Robot agent transcripts
↓↓↓
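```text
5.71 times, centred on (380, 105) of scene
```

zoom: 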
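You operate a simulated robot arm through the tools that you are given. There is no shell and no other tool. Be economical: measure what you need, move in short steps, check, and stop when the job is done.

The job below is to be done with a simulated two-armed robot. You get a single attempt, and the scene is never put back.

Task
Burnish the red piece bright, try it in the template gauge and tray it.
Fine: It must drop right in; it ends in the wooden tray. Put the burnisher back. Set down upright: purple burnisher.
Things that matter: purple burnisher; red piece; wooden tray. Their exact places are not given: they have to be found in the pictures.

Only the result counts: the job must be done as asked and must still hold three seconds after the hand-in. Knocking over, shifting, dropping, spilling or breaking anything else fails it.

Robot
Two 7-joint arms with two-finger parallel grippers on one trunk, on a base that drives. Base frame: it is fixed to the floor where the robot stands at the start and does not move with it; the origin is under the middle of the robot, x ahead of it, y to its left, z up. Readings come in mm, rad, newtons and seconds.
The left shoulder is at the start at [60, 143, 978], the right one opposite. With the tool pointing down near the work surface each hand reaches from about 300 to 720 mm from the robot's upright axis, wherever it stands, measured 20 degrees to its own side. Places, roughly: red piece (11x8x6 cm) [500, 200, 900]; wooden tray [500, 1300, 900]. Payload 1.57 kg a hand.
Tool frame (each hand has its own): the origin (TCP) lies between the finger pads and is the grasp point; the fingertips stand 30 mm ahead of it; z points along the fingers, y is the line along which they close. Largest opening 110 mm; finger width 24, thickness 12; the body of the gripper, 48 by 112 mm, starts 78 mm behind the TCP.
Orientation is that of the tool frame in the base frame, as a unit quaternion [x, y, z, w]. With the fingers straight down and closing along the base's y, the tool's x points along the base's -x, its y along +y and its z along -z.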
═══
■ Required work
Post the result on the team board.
↑↑↑
■ Required work
Your task is to gather every line with the word "ahead" and copy it.

■ Full output
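Two 7-joint arms with two-finger parallel grippers on one trunk, on a base that drives. Base frame: it is fixed to the floor where the robot stands at the start and does not move with it; the origin is under the middle of the robot, x ahead of it, y to its left, z up. Readings come in mm, rad, newtons and seconds.
Tool frame (each hand has its own): the origin (TCP) lies between the finger pads and is the grasp point; the fingertips stand 30 mm ahead of it; z points along the fingers, y is the line along which they close. Largest opening 110 mm; finger width 24, thickness 12; the body of the gripper, 48 by 112 mm, starts 78 mm behind the TCP.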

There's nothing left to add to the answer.